Reading text:
*-*-*

Bo01 City of Tomorrow Malmö

Klas Tham et al.


  • Paul Kuitenbrouwer TU Delft, Architecture and the Built Environment


Malmö, with its 270,000 inhabitants, is the third-largest city in Sweden. Since 2000, Malmö has been connected to Copenhagen by the Öresund Bridge, yet it has continued to struggle with its image as a dilapidated port city. To shed this image, the city developed a plan (together with the Swedish state and a range of other partners) to transform Malmö into an exemplary sustainable city, in accordance with the LIP (Local Investment Programme, 1998-2003). A flywheel in this process was the housing exhibition known as ‘Bo01 Framtidsstaden’ (City of Tomorrow), which was held in the Västra Hamnen (Western Harbour) section of Malmö. On the basis of a quality programme, this exhibition offered guidelines in terms of a varied architectural appearance and quality, the use of ecological materials, energy that is 100 percent recoverable, green public spaces and technical infrastructure. Bo01 is indebted to the twentieth century housing tradition in Sweden, where the majority of the population lives in (small) apartments in the cities, with a high degree of density. The 1940s notion of the ‘neighbourhood unit’, which symbolized the Swedish welfare state, consisted of houses and a downtown centre with all imaginable amenities. This model was used as the inspiration for Bo01.

*-*-*

Problem statement:
Your answer continues the reading text from its final sentence.

Information provided:
*-*-*

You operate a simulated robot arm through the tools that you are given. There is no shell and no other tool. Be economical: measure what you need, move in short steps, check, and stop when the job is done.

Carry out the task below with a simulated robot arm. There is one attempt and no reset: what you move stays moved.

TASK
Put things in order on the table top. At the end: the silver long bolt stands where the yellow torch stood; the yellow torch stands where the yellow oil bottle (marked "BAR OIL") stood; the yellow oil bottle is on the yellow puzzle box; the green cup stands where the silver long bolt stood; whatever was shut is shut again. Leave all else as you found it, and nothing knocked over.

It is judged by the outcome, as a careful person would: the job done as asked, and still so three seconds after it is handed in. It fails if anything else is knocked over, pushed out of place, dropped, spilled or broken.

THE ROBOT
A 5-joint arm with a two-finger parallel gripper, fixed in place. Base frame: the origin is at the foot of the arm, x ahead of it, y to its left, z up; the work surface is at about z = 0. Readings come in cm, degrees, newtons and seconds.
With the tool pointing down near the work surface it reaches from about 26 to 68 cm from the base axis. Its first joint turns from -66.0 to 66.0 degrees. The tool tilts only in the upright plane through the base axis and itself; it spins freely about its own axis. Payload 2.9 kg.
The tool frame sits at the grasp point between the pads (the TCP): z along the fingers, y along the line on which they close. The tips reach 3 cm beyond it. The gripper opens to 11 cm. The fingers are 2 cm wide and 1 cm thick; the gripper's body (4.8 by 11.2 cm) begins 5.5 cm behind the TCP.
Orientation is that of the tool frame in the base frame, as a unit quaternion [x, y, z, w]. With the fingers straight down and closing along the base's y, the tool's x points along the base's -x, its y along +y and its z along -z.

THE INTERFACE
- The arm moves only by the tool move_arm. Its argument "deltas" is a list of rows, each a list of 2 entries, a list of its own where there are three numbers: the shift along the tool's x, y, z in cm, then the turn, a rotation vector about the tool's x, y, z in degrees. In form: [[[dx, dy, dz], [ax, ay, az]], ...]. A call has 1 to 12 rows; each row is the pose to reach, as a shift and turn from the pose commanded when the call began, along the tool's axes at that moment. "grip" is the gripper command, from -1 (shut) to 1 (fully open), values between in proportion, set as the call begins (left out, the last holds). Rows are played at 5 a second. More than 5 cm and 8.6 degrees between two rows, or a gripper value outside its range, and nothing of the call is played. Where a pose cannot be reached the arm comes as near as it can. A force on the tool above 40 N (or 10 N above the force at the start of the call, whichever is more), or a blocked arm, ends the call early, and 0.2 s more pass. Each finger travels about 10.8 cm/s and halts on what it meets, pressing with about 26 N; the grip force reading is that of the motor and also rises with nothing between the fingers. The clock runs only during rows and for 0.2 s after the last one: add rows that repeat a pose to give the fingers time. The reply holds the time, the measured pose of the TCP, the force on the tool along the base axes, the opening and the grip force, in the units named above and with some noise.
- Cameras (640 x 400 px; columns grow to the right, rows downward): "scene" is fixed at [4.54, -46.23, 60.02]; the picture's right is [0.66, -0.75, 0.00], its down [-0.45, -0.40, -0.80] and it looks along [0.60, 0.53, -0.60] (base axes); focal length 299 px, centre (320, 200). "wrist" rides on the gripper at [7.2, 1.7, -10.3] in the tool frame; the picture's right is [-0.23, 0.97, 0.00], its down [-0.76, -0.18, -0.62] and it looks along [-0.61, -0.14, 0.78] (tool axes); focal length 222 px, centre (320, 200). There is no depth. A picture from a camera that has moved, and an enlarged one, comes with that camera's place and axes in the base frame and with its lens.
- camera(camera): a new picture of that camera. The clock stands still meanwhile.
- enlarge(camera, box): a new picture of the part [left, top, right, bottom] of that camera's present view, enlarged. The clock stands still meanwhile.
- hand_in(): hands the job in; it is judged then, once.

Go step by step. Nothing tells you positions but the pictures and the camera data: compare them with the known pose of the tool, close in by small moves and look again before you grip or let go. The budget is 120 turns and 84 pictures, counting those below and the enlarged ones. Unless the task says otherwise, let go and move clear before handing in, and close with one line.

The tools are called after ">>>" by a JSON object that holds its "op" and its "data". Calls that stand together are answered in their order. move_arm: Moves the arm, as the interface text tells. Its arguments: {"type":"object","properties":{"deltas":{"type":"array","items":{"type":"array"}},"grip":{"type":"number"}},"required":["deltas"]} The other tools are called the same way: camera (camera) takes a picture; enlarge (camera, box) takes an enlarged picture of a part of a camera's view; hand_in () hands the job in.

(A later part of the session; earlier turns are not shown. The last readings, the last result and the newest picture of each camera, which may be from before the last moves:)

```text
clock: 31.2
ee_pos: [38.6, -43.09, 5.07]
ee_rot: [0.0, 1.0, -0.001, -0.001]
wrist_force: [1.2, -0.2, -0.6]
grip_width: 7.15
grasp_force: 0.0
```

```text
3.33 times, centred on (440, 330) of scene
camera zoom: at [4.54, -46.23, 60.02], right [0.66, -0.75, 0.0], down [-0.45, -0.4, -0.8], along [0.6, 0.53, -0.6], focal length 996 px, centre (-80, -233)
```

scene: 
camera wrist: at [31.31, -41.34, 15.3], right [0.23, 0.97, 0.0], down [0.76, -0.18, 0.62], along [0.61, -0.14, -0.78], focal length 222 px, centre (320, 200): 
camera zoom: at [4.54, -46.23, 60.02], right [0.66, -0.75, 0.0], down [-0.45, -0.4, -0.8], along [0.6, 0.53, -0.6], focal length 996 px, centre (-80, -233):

*-*-*

Solved problem:
Author Biography

Paul Kuitenbrouwer, TU Delft, Architecture and the Built Environment

Paul Kuitenbrouwer graduated in 1988 as an architect from the Faculty of Architecture of Delft University of Technology. Since then he worked for, among others, Wiel Arets and Jo Coenen, for whom he was deputy supervisor of the Sphinx-Céramique site in Maastricht. In 2001 he followed Coenen, who was appointed Dutch Government Architect, to The Hague. Since 2006, he has been an assistant professor associated with the Chair of Architecture and Dwelling of Delft University of Technology; he has conducted research into high-density low-rise housing (Intense Laagbouw) and student housing (bouwjong!), teaches both Bachelor’s and Master’s degree design studios and analysis seminars with an emphasis on typology, density and the urban context, and is an editor of DASH. In addition, he has taught at the Amsterdam Academy of Architecture (2009-2012) and since 2016 teaches at the Maastricht Academy of Architecture. Since 2017, he is also a member of the Board of Examiners for Architects at The Dutch Architect’s Register Agency in The Hague.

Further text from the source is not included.